In theory Safe Walk is a good idea ["Safe Walk Suffering from Lack of Use," Sept. 27]. While not chosen for street combat effectiveness, the members of Safe Walk provide safety in numbers and constant radio contact to a central dispatcher (who, in turn, can contact the Campus Police and Safe Ride). In practice, however, Safe Walk is useless for the majority of students who would benefit from this service because they do not patrol the places students are expected to go which are deemed "unsafe." These unsafe areas include Random Hall (an official MIT dormitory), the architecture studios (ask any Course IV major about the hours they keep there), and the Harvard Bridge (where several students I know have been mugged and the means of avoiding dangerous confrontations are limited).

While it is arguable for the purposes of liability that students who live across the bridge can be compared to students renting apartments and are therefore on their own, it does not seem acceptable to deny accountability for what happens to students that are assigned to go to designated Institute buildings.

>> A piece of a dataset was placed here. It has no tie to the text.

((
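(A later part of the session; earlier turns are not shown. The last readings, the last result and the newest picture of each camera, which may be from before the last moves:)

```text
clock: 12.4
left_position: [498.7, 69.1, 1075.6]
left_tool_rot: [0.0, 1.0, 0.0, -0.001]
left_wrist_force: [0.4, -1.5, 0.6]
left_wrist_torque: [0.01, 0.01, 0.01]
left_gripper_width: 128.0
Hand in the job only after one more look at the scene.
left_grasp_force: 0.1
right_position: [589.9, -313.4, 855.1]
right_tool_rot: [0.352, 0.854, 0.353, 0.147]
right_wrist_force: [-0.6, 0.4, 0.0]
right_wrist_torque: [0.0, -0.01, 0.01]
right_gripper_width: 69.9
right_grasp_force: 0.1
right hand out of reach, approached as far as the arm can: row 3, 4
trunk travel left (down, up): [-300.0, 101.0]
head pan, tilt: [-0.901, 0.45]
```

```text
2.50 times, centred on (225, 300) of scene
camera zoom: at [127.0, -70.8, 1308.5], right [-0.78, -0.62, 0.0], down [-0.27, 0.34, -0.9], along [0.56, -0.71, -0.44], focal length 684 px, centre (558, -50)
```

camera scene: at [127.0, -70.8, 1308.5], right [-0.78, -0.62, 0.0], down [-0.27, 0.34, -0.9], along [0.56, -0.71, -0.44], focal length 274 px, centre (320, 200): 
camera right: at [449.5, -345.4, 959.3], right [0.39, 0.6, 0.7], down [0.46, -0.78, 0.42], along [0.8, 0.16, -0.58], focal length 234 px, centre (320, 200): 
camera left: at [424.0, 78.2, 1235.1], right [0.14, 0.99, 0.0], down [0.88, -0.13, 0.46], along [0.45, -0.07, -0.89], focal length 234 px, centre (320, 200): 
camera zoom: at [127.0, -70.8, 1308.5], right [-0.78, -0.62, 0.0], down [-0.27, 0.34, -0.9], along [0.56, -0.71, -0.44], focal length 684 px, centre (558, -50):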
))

Because Safe Walk patrols Institute buildings that are generally considered safe places to walk and dormitory row that is highly populated with students, yet ignores the needs of dormitory residents at Random Hall and architecture students, it does not "contribute too much to student security."

Is Safe Walk for the protection of the campus or for the protection of students? Compared to students walking along dormitory row, there are relatively few students going in these other directions to pair up with, although many would prefer the safety of a group. Students do not take advantage of this service because they can't. Its "value" is limited to the "safer" areas of campus.

The solution presented is to take Safe Ride. This entails a 20 to 30 minute wait in a publicly advertised area for a ride which alone can take up 20 minutes. Instead, many students choose the five or 10 minute walk thereby reducing the time they are exposed to criminal and natural (i.e. snow, hail, rain) elements. My vested interest is Random Hall. At our first house meeting, I informed the residents that Safe Walk was available for on-campus travel, but it was off-limits for our needs. We are expected to commute to and from Random Hall, yet it is too unsafe to allow Safe Walk to escort me or my fellow dormitory mates back from campus proper. If a person from Random Hall was to join Safe Walk, they would not be allowed to walk home while on duty.

Why is it too much to ask to allow Safe Walk to walk the three blocks from Vassar Street to Random or across the Harvard Bridge to Beacon Street? Even if the Campus Police do not have an official capacity to assist students in these areas, don't they have better access to local authorities than a student out alone? If the Institute cannot allow Safe Walk to escort students to places that we can be assigned to go, what right does it have to expect us to even go to these places on our own, especially without assistance when the means of reasonable protection are available.

We would like to use Safe Walk. Members of Safe Walk would like to help us. Current MIT policy does not allow Safe Walk to be effective for the students who need it the most.